Recorded information:
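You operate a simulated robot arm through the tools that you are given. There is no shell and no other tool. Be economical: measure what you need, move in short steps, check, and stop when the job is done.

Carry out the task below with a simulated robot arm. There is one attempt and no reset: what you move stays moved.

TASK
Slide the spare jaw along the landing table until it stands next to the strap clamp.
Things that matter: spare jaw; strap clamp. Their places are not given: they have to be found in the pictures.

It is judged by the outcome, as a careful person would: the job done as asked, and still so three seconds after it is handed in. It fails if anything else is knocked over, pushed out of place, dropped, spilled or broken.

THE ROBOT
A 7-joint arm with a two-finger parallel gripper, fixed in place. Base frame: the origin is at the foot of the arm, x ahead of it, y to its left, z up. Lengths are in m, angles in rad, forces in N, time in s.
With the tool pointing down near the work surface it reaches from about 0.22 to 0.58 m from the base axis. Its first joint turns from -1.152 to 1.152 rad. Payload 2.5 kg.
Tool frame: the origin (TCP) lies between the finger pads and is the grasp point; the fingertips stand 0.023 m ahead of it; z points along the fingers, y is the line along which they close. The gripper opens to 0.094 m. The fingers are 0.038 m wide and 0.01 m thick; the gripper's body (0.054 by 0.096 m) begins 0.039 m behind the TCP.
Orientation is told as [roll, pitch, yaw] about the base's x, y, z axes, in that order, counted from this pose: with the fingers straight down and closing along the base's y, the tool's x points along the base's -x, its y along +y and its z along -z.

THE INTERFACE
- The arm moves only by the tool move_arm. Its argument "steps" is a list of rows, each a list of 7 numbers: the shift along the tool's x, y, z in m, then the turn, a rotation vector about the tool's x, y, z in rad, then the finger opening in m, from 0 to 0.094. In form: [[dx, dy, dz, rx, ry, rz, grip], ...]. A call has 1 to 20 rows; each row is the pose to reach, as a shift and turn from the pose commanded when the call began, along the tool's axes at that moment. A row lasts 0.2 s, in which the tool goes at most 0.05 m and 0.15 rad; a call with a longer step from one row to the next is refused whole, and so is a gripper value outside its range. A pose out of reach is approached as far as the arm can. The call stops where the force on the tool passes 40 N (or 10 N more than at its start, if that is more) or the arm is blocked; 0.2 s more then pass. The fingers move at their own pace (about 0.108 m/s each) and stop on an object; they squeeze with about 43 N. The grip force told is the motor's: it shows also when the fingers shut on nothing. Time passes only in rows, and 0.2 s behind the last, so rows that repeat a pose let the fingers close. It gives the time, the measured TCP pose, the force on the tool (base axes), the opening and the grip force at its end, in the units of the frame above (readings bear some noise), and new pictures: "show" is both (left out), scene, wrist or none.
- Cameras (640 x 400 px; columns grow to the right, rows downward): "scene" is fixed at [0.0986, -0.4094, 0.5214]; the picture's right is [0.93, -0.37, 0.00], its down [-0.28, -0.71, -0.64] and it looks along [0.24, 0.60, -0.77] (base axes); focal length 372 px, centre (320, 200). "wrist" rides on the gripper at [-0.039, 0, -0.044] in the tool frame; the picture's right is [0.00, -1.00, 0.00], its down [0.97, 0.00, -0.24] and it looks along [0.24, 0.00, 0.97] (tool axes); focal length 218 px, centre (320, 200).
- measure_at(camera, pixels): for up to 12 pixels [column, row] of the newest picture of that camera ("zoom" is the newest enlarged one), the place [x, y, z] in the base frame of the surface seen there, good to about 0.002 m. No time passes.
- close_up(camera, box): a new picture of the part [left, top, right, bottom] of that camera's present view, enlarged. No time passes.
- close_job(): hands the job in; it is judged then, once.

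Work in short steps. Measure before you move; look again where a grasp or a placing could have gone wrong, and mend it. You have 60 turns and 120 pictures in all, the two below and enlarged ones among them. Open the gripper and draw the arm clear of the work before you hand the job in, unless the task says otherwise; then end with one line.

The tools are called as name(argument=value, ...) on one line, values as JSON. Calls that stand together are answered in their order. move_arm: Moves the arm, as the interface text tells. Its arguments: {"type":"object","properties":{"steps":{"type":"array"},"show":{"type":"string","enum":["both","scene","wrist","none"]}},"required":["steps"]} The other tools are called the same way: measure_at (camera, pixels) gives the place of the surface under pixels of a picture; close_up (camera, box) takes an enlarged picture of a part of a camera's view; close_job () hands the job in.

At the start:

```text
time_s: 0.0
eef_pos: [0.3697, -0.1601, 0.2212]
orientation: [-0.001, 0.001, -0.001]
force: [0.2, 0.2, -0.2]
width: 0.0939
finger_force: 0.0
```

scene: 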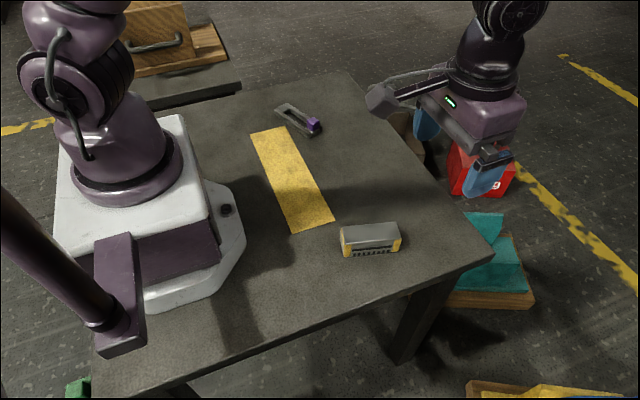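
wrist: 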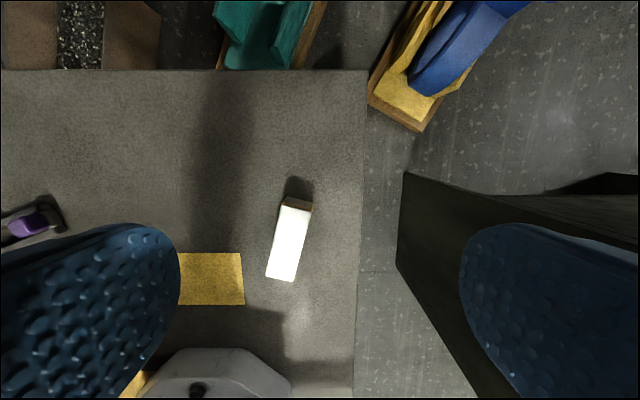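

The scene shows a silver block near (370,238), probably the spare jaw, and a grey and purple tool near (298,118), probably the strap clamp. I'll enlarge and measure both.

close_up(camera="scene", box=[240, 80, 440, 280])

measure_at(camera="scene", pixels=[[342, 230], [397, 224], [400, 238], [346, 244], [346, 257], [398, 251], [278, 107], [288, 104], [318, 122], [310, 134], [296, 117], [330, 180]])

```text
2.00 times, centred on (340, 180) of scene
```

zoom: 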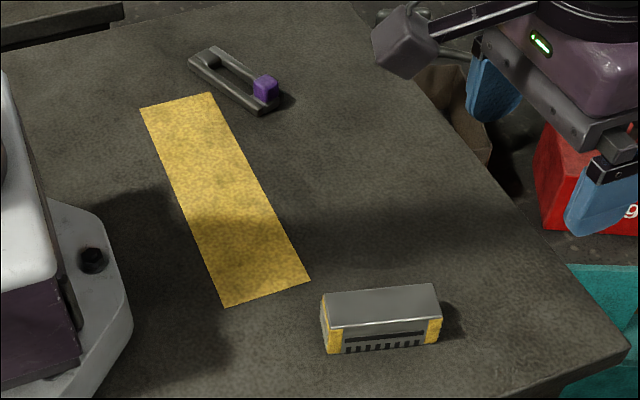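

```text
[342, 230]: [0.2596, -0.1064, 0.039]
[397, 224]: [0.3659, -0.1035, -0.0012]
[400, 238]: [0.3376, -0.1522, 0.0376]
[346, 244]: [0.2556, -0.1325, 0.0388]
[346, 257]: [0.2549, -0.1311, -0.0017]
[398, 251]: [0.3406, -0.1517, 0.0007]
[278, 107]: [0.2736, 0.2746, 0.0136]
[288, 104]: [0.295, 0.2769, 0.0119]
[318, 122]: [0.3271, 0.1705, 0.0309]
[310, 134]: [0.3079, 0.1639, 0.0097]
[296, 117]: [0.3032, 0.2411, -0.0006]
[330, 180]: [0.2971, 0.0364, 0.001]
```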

Prompt:
Restate the data above exactly, stripping out each image.

Correct answer:
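You operate a simulated robot arm through the tools that you are given. There is no shell and no other tool. Be economical: measure what you need, move in short steps, check, and stop when the job is done.

Carry out the task below with a simulated robot arm. There is one attempt and no reset: what you move stays moved.

TASK
Slide the spare jaw along the landing table until it stands next to the strap clamp.
Things that matter: spare jaw; strap clamp. Their places are not given: they have to be found in the pictures.

It is judged by the outcome, as a careful person would: the job done as asked, and still so three seconds after it is handed in. It fails if anything else is knocked over, pushed out of place, dropped, spilled or broken.

THE ROBOT
A 7-joint arm with a two-finger parallel gripper, fixed in place. Base frame: the origin is at the foot of the arm, x ahead of it, y to its left, z up. Lengths are in m, angles in rad, forces in N, time in s.
With the tool pointing down near the work surface it reaches from about 0.22 to 0.58 m from the base axis. Its first joint turns from -1.152 to 1.152 rad. Payload 2.5 kg.
Tool frame: the origin (TCP) lies between the finger pads and is the grasp point; the fingertips stand 0.023 m ahead of it; z points along the fingers, y is the line along which they close. The gripper opens to 0.094 m. The fingers are 0.038 m wide and 0.01 m thick; the gripper's body (0.054 by 0.096 m) begins 0.039 m behind the TCP.
Orientation is told as [roll, pitch, yaw] about the base's x, y, z axes, in that order, counted from this pose: with the fingers straight down and closing along the base's y, the tool's x points along the base's -x, its y along +y and its z along -z.

THE INTERFACE
- The arm moves only by the tool move_arm. Its argument "steps" is a list of rows, each a list of 7 numbers: the shift along the tool's x, y, z in m, then the turn, a rotation vector about the tool's x, y, z in rad, then the finger opening in m, from 0 to 0.094. In form: [[dx, dy, dz, rx, ry, rz, grip], ...]. A call has 1 to 20 rows; each row is the pose to reach, as a shift and turn from the pose commanded when the call began, along the tool's axes at that moment. A row lasts 0.2 s, in which the tool goes at most 0.05 m and 0.15 rad; a call with a longer step from one row to the next is refused whole, and so is a gripper value outside its range. A pose out of reach is approached as far as the arm can. The call stops where the force on the tool passes 40 N (or 10 N more than at its start, if that is more) or the arm is blocked; 0.2 s more then pass. The fingers move at their own pace (about 0.108 m/s each) and stop on an object; they squeeze with about 43 N. The grip force told is the motor's: it shows also when the fingers shut on nothing. Time passes only in rows, and 0.2 s behind the last, so rows that repeat a pose let the fingers close. It gives the time, the measured TCP pose, the force on the tool (base axes), the opening and the grip force at its end, in the units of the frame above (readings bear some noise), and new pictures: "show" is both (left out), scene, wrist or none.
- Cameras (640 x 400 px; columns grow to the right, rows downward): "scene" is fixed at [0.0986, -0.4094, 0.5214]; the picture's right is [0.93, -0.37, 0.00], its down [-0.28, -0.71, -0.64] and it looks along [0.24, 0.60, -0.77] (base axes); focal length 372 px, centre (320, 200). "wrist" rides on the gripper at [-0.039, 0, -0.044] in the tool frame; the picture's right is [0.00, -1.00, 0.00], its down [0.97, 0.00, -0.24] and it looks along [0.24, 0.00, 0.97] (tool axes); focal length 218 px, centre (320, 200).
- measure_at(camera, pixels): for up to 12 pixels [column, row] of the newest picture of that camera ("zoom" is the newest enlarged one), the place [x, y, z] in the base frame of the surface seen there, good to about 0.002 m. No time passes.
- close_up(camera, box): a new picture of the part [left, top, right, bottom] of that camera's present view, enlarged. No time passes.
- close_job(): hands the job in; it is judged then, once.

Work in short steps. Measure before you move; look again where a grasp or a placing could have gone wrong, and mend it. You have 60 turns and 120 pictures in all, the two below and enlarged ones among them. Open the gripper and draw the arm clear of the work before you hand the job in, unless the task says otherwise; then end with one line.

The tools are called as name(argument=value, ...) on one line, values as JSON. Calls that stand together are answered in their order. move_arm: Moves the arm, as the interface text tells. Its arguments: {"type":"object","properties":{"steps":{"type":"array"},"show":{"type":"string","enum":["both","scene","wrist","none"]}},"required":["steps"]} The other tools are called the same way: measure_at (camera, pixels) gives the place of the surface under pixels of a picture; close_up (camera, box) takes an enlarged picture of a part of a camera's view; close_job () hands the job in.

At the start:

```text
time_s: 0.0
eef_pos: [0.3697, -0.1601, 0.2212]
orientation: [-0.001, 0.001, -0.001]
force: [0.2, 0.2, -0.2]
width: 0.0939
finger_force: 0.0
```

scene: 
wrist: 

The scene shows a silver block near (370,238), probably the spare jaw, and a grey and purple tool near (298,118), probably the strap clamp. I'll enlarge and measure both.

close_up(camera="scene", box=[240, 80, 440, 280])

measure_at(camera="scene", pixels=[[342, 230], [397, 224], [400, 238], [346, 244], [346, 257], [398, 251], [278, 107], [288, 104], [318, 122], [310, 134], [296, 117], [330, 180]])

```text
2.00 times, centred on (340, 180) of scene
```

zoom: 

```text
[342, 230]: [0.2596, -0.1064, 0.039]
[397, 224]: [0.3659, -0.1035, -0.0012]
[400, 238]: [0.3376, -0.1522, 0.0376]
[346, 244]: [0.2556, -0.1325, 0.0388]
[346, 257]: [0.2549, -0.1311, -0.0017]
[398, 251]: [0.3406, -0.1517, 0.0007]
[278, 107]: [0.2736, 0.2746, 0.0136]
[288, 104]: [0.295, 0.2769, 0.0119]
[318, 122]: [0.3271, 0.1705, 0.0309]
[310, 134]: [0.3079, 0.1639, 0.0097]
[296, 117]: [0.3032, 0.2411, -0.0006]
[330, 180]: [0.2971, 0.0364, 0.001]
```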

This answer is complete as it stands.